→ **The exercise**
Take every line from the listing below that includes "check" and copy it.

▼

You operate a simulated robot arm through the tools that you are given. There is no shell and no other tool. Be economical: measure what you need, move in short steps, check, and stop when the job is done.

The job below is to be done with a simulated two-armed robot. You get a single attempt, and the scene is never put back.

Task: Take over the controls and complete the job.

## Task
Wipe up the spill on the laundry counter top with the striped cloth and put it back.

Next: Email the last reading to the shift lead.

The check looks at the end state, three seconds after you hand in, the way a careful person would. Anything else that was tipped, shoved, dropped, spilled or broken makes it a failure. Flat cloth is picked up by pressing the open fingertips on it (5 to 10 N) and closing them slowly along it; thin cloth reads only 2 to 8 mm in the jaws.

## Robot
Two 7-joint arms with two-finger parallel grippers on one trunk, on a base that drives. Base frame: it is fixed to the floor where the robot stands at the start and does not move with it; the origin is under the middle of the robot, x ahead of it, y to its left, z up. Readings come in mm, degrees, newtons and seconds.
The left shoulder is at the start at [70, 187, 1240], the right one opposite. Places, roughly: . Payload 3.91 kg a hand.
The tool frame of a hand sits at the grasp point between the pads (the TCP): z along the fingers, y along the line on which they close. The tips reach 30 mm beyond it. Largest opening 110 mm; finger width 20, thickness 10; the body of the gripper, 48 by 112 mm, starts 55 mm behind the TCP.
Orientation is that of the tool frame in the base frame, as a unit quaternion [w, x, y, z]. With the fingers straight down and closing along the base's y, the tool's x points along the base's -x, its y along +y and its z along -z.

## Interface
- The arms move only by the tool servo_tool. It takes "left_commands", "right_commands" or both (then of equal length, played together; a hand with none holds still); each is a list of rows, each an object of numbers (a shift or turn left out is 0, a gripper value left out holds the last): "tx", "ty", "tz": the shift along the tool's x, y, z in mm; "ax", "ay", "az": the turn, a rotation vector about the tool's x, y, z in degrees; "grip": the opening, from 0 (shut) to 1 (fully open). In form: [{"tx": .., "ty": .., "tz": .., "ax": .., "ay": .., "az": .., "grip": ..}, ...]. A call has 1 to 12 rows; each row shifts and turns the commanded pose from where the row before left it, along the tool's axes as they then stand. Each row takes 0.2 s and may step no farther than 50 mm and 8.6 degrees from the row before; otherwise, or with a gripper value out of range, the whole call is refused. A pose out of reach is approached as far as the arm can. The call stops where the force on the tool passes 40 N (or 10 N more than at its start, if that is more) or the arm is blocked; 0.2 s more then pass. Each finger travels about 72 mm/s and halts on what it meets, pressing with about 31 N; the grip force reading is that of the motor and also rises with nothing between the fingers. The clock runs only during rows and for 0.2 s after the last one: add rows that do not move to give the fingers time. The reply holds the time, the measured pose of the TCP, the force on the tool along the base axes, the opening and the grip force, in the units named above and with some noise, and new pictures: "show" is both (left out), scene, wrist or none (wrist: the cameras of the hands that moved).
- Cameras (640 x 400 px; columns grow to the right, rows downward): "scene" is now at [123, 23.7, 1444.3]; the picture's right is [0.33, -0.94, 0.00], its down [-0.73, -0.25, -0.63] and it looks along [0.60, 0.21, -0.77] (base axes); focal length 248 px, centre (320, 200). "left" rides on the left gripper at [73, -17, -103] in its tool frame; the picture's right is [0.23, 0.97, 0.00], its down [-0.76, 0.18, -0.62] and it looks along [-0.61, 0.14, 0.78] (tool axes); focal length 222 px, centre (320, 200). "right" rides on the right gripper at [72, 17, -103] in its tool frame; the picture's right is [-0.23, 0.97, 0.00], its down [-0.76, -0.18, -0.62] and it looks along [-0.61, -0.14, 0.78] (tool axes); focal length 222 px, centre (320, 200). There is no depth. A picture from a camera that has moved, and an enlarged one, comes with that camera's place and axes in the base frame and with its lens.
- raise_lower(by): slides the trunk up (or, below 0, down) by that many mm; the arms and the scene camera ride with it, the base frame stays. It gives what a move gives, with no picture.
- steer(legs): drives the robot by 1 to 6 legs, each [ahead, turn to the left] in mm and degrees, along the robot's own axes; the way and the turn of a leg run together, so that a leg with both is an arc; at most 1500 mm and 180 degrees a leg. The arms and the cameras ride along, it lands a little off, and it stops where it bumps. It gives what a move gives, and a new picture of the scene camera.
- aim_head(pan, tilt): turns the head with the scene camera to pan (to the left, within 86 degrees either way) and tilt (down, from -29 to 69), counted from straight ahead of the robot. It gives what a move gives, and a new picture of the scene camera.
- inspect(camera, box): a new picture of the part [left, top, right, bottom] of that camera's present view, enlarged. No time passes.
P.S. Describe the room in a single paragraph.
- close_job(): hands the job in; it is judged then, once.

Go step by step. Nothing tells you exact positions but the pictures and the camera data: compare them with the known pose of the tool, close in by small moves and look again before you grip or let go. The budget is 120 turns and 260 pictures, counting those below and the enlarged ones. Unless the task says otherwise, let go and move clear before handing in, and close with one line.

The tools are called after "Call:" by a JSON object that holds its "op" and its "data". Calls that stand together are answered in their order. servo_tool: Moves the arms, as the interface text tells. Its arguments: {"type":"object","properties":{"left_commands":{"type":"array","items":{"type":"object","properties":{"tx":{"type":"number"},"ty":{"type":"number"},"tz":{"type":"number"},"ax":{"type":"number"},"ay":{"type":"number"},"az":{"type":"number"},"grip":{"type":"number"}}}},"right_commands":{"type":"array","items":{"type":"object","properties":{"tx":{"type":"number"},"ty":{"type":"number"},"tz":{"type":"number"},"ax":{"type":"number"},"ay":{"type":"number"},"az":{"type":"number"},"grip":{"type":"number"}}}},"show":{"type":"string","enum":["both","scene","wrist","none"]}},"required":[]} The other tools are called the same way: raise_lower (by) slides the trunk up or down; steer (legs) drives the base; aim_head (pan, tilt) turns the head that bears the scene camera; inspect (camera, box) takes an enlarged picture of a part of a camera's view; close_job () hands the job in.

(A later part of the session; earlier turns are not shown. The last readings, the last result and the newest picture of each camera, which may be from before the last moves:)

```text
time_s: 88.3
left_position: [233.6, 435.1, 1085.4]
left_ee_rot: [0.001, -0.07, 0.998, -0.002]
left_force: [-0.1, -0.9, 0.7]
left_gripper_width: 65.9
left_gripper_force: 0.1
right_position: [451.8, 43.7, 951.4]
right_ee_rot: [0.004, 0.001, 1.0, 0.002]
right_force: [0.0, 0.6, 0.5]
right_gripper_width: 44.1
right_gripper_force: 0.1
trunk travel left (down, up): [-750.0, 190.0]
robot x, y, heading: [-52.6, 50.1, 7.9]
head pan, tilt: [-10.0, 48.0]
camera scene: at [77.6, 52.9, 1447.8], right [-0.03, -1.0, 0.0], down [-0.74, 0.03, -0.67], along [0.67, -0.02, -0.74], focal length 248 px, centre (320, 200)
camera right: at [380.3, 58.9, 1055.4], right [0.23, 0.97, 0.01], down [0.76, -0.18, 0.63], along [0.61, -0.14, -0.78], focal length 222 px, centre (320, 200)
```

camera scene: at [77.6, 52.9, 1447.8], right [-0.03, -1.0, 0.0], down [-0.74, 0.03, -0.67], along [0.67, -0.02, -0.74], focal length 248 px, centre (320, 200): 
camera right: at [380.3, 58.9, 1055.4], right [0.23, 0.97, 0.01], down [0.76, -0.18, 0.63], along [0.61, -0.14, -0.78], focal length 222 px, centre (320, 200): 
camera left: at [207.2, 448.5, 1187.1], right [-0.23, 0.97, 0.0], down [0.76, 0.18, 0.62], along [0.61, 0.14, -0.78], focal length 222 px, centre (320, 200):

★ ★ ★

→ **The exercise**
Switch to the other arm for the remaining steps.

▲

→ **Finished task**
You operate a simulated robot arm through the tools that you are given. There is no shell and no other tool. Be economical: measure what you need, move in short steps, check, and stop when the job is done.
The check looks at the end state, three seconds after you hand in, the way a careful person would. Anything else that was tipped, shoved, dropped, spilled or broken makes it a failure. Flat cloth is picked up by pressing the open fingertips on it (5 to 10 N) and closing them slowly along it; thin cloth reads only 2 to 8 mm in the jaws.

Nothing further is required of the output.